1. Il Suo racconto è articolato su testi di Italo Calvino. Questo autore, a Suo parere, ha lasciato un’eredità importante?

A mio avviso Calvino rimane un autore fondamentale. In un'epoca come la nostra in cui la scrittura letteraria tende non di rado a divagazioni impalpabili o a elucubrazioni sterilmente filosofeggianti di impronta cronachistica, è sempre utile rileggere un autore che ha dato prova tramite i suoi testi di come sia possibile invece abbinare la fantasia al senso, al significato. Ponendo fianco a fianco la leggerezza, sempre fondamentale, sempre salvifica, e la consistenza,la qualità della parola e della mente esaltata da Calvino nella sue Lezioni americane. Una scrittura lineare che conduce alla percezione di qualcosa che va oltre la superficie, la magia spontanea dell'esistere.


2. Cosa significa, per Lei, parodia?

La parodia può essere di vario tipo, dalla becera presa in giro ad una rivisitazione più sobria. Per quanto mi riguarda, credo che le mie "riscritture" di testi di autori a me cari, non siano, in senso stretto, delle parodie, ma piuttosto dei tentativi di proseguire il discorso iniziato; magari, come nel caso del Visconte calviniano, conducendo i personaggi, e lasciandomi condurre a mia volta, verso nuovi sentieri, meccanismi narrativi che riprendono ritmo e vita.

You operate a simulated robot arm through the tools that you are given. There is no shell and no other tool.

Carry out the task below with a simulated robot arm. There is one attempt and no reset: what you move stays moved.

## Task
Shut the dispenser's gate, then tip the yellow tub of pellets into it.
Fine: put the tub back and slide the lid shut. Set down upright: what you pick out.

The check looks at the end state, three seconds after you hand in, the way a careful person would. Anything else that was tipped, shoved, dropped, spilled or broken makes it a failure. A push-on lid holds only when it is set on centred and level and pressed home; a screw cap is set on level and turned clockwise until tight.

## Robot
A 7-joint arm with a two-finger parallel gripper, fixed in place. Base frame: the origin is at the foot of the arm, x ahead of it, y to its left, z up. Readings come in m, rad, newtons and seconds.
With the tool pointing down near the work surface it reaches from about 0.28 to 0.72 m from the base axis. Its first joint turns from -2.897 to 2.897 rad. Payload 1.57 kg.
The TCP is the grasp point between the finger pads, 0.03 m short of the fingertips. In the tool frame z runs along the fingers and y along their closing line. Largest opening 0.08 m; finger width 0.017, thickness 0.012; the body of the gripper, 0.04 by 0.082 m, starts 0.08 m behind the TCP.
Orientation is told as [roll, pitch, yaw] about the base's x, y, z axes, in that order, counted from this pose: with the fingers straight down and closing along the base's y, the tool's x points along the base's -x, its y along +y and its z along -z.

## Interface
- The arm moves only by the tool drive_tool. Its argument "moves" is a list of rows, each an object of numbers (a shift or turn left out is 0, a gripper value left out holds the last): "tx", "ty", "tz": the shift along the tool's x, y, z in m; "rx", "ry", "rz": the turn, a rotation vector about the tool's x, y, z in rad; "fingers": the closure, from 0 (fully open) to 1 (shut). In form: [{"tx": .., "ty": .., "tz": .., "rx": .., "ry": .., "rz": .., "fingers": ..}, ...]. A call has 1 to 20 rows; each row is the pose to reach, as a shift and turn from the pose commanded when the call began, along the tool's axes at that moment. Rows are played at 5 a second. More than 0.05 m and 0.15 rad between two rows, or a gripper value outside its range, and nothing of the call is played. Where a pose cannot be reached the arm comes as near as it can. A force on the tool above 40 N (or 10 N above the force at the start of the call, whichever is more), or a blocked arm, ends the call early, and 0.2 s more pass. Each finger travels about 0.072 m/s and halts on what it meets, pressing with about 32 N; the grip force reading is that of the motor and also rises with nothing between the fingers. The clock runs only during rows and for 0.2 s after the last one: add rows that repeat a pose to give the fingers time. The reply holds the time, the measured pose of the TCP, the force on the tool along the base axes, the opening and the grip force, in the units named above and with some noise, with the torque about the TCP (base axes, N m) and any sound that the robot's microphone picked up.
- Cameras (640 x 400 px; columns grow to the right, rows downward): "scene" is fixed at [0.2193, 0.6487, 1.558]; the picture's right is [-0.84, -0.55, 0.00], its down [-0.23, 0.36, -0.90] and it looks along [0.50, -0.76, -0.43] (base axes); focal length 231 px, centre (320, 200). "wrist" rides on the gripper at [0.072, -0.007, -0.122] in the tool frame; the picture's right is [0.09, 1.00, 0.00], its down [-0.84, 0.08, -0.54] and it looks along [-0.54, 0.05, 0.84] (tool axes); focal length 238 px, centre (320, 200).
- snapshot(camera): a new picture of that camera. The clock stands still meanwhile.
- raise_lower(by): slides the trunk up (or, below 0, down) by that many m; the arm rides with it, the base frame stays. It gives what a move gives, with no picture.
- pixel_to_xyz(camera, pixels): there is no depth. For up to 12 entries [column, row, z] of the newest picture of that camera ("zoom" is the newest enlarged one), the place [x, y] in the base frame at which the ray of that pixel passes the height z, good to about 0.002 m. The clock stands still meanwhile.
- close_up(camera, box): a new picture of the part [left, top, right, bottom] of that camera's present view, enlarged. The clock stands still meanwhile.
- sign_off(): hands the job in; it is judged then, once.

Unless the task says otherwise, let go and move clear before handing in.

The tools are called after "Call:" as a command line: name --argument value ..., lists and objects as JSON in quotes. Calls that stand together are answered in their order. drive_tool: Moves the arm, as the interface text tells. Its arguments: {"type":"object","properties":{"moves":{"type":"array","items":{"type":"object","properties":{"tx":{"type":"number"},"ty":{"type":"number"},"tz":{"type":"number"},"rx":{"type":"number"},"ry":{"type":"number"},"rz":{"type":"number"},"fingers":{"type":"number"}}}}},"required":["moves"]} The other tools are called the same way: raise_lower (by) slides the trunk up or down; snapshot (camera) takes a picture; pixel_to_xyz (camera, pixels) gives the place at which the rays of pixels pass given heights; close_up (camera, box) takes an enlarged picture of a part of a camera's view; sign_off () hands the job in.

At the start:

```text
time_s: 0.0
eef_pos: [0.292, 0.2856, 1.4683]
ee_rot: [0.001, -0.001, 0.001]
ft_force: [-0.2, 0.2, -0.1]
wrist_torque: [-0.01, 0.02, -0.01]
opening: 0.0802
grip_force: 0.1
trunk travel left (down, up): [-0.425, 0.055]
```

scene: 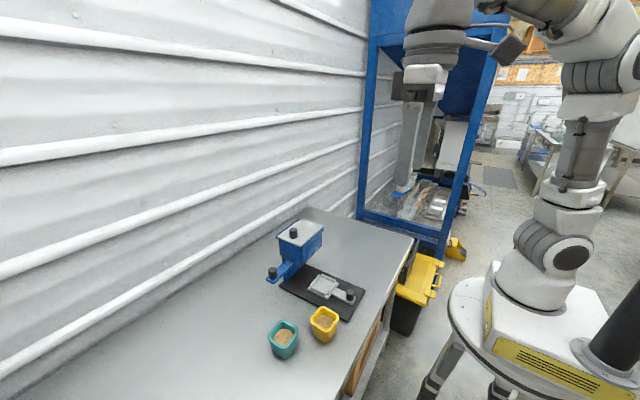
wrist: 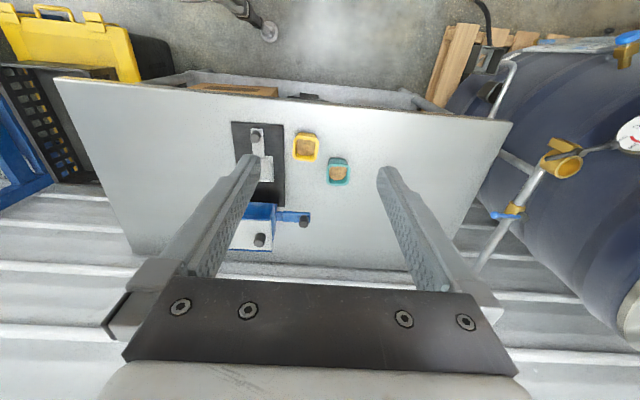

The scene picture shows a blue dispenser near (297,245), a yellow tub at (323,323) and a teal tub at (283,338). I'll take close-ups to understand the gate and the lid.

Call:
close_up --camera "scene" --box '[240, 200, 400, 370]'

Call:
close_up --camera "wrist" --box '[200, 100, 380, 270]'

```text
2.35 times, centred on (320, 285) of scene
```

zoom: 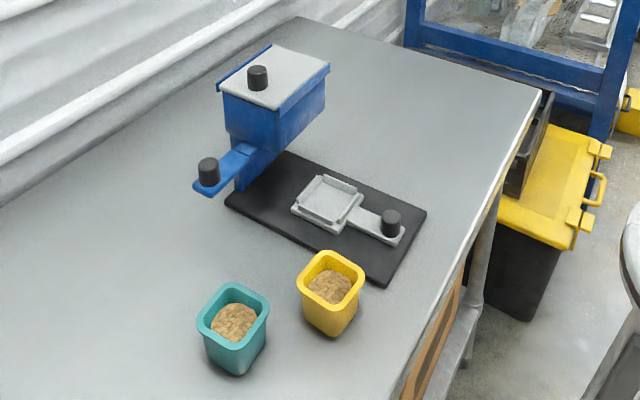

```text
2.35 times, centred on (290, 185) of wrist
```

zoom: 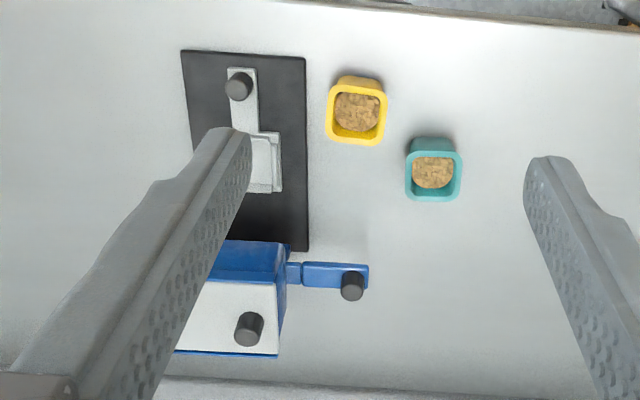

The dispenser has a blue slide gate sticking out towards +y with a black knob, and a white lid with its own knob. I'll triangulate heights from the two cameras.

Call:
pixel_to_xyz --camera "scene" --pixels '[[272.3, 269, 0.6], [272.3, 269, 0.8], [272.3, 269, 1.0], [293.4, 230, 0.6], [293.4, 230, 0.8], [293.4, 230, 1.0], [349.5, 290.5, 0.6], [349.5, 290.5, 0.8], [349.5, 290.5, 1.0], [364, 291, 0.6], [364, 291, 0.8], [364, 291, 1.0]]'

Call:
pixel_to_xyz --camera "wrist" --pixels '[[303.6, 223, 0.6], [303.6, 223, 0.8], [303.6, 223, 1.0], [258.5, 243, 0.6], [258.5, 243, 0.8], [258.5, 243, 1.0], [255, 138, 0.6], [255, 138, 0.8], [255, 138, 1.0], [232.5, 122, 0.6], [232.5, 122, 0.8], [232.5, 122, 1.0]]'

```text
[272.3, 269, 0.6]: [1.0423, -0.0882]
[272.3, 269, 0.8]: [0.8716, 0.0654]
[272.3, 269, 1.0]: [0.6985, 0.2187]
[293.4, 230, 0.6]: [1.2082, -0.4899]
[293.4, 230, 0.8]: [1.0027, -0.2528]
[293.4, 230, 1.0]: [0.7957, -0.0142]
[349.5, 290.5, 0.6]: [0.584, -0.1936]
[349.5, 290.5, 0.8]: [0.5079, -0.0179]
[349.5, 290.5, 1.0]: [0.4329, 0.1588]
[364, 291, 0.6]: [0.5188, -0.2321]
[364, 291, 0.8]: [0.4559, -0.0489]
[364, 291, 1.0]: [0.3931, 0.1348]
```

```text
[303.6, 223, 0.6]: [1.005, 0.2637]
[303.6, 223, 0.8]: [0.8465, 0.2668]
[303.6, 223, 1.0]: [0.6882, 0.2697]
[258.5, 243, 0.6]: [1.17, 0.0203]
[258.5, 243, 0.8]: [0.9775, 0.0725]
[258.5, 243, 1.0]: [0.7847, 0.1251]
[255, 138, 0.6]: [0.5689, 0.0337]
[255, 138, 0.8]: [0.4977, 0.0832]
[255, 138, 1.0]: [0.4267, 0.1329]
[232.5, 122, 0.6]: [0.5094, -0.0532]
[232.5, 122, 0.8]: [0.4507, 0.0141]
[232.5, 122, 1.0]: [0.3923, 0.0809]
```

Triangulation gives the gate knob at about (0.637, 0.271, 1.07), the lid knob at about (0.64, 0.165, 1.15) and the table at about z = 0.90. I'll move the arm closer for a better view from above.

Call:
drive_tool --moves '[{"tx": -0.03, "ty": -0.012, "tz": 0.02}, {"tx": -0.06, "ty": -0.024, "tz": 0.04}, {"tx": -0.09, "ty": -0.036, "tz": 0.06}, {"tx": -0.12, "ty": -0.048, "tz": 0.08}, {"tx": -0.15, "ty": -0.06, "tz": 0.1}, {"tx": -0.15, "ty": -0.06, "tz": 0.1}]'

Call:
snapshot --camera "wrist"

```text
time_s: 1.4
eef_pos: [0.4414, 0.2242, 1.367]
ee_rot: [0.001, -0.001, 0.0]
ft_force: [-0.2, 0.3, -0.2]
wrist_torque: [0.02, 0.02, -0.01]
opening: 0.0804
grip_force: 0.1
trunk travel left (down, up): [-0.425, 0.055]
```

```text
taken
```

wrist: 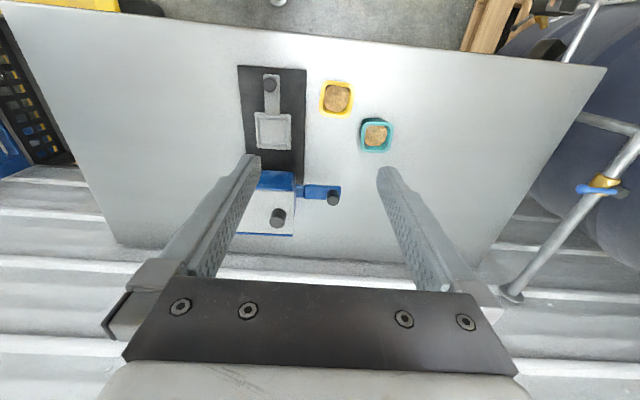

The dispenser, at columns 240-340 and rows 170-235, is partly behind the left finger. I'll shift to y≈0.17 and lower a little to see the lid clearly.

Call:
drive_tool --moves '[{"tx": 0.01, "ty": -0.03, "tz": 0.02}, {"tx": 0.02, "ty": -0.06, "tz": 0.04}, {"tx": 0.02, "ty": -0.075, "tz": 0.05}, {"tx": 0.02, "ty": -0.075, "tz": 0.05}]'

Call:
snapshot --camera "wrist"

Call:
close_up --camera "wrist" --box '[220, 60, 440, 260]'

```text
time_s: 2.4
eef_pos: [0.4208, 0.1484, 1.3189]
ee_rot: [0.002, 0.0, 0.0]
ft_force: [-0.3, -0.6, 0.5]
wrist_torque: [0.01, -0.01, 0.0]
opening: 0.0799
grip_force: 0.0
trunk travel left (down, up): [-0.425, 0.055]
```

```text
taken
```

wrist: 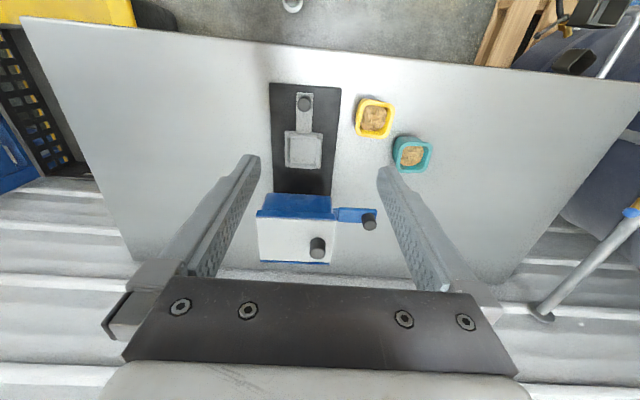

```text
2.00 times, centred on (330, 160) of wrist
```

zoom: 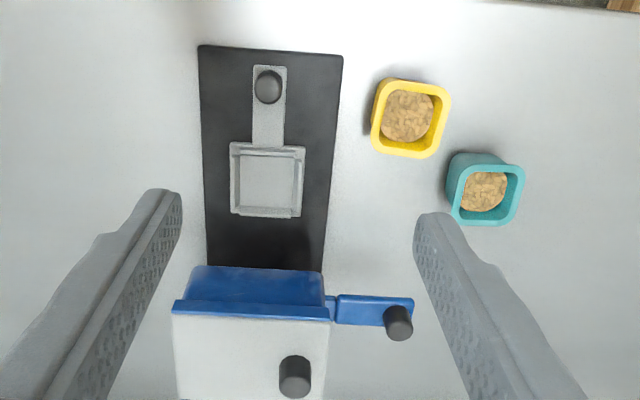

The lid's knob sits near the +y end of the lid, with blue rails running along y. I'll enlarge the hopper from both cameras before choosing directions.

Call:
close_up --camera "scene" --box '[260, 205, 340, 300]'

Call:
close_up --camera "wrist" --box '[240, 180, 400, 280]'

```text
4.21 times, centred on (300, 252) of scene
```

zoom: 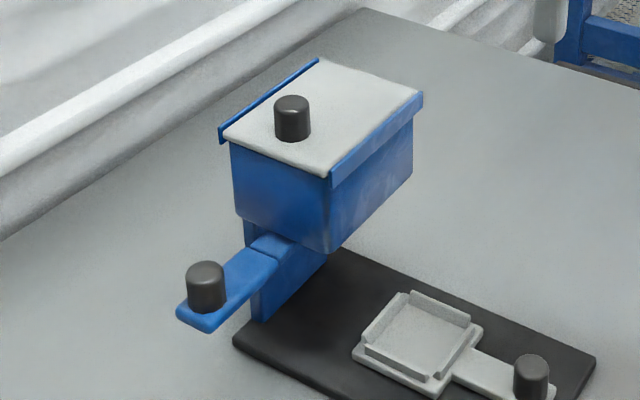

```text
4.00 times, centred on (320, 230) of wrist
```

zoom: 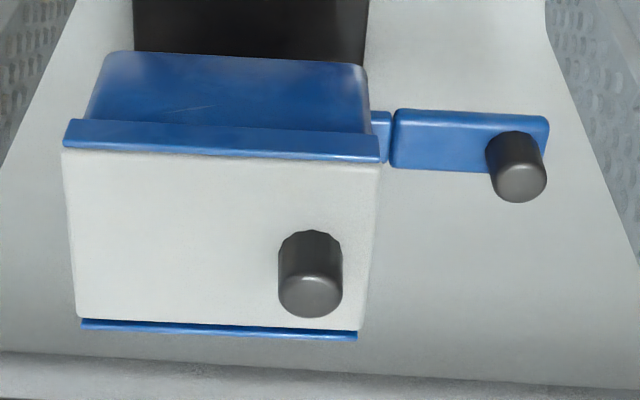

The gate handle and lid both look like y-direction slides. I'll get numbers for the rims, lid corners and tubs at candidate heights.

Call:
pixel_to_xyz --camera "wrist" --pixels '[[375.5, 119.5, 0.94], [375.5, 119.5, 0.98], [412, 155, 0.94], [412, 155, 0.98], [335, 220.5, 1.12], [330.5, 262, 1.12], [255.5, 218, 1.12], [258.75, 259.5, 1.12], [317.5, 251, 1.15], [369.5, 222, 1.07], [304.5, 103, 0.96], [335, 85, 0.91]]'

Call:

3. Che rapporto c’è tra il testo letterario e la vita?

Quest'ultimo quesito è, tra i tre che mi sono stati posti, il più impegnativo. Credo che ogni autore, ogni lettore, ogni uomo, possa e debba trovare un risposta del tutto individuale. In quest'ottica un approccio alla risposta è possibile: immergendosi nel ruolo di "creazione" o "ricezione" di un testo si realizza in modo naturale e alchemico quell'interazione tra parola e realtà, tra testo e vita, che, quando viene teorizzata, corre il rischio di risultare astrusa, quando è vissuta in modo autentico, al contrario, è in grado di fornire a ciascuno degli elementi del binomio quel livello ulteriore di comprensione e emozione che costituisce da sempre la forma di attrazione più essenziale della letteratura.